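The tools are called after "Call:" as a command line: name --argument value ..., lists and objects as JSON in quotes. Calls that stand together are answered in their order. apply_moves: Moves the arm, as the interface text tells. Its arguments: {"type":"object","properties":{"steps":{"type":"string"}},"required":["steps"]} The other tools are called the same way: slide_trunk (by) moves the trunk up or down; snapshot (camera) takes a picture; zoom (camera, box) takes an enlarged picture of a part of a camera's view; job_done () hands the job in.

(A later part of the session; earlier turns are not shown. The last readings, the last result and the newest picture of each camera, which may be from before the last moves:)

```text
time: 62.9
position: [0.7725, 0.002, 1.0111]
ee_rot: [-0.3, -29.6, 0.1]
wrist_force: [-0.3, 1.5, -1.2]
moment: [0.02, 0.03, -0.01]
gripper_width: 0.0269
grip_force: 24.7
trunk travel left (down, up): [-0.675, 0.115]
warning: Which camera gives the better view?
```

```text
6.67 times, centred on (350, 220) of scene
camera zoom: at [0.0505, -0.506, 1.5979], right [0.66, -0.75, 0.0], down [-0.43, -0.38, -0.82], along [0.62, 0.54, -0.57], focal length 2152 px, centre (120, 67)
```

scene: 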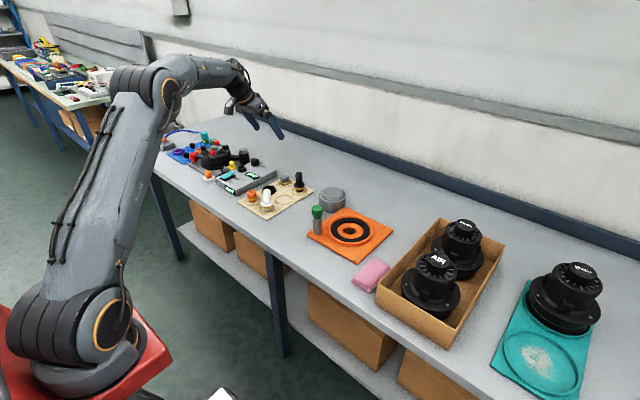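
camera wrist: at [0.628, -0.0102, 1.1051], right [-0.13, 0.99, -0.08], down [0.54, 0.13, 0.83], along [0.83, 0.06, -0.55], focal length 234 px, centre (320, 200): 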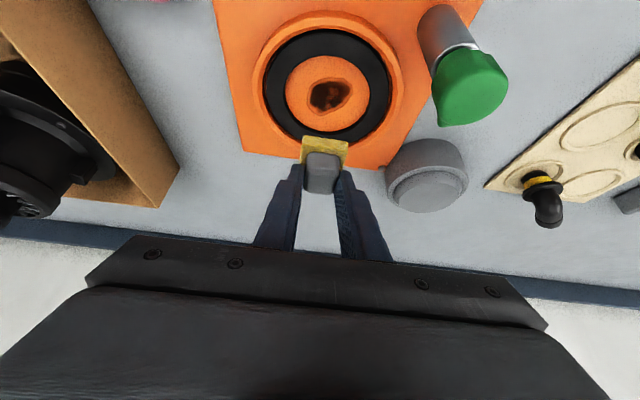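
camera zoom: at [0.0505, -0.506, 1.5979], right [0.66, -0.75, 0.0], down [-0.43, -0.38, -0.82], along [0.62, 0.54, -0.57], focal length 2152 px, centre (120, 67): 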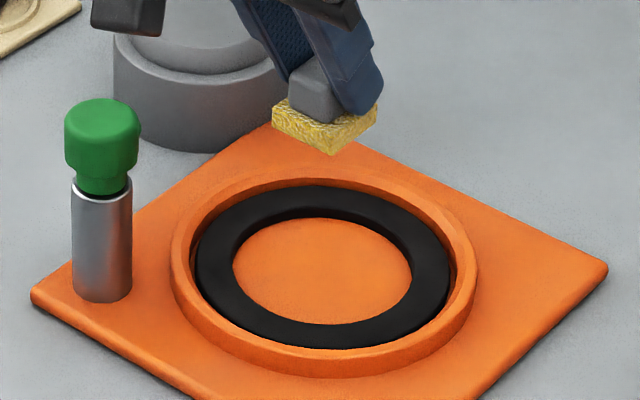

━━━━━━━━

Restate the data above exactly, stripping out each image.

#### Response to this exercise
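The tools are called after "Call:" as a command line: name --argument value ..., lists and objects as JSON in quotes. Calls that stand together are answered in their order. apply_moves: Moves the arm, as the interface text tells. Its arguments: {"type":"object","properties":{"steps":{"type":"string"}},"required":["steps"]} The other tools are called the same way: slide_trunk (by) moves the trunk up or down; snapshot (camera) takes a picture; zoom (camera, box) takes an enlarged picture of a part of a camera's view; job_done () hands the job in.

(A later part of the session; earlier turns are not shown. The last readings, the last result and the newest picture of each camera, which may be from before the last moves:)

```text
time: 62.9
position: [0.7725, 0.002, 1.0111]
ee_rot: [-0.3, -29.6, 0.1]
wrist_force: [-0.3, 1.5, -1.2]
moment: [0.02, 0.03, -0.01]
gripper_width: 0.0269
grip_force: 24.7
trunk travel left (down, up): [-0.675, 0.115]
warning: Which camera gives the better view?
```

```text
6.67 times, centred on (350, 220) of scene
camera zoom: at [0.0505, -0.506, 1.5979], right [0.66, -0.75, 0.0], down [-0.43, -0.38, -0.82], along [0.62, 0.54, -0.57], focal length 2152 px, centre (120, 67)
```

scene: 
camera wrist: at [0.628, -0.0102, 1.1051], right [-0.13, 0.99, -0.08], down [0.54, 0.13, 0.83], along [0.83, 0.06, -0.55], focal length 234 px, centre (320, 200): 
camera zoom: at [0.0505, -0.506, 1.5979], right [0.66, -0.75, 0.0], down [-0.43, -0.38, -0.82], along [0.62, 0.54, -0.57], focal length 2152 px, centre (120, 67): 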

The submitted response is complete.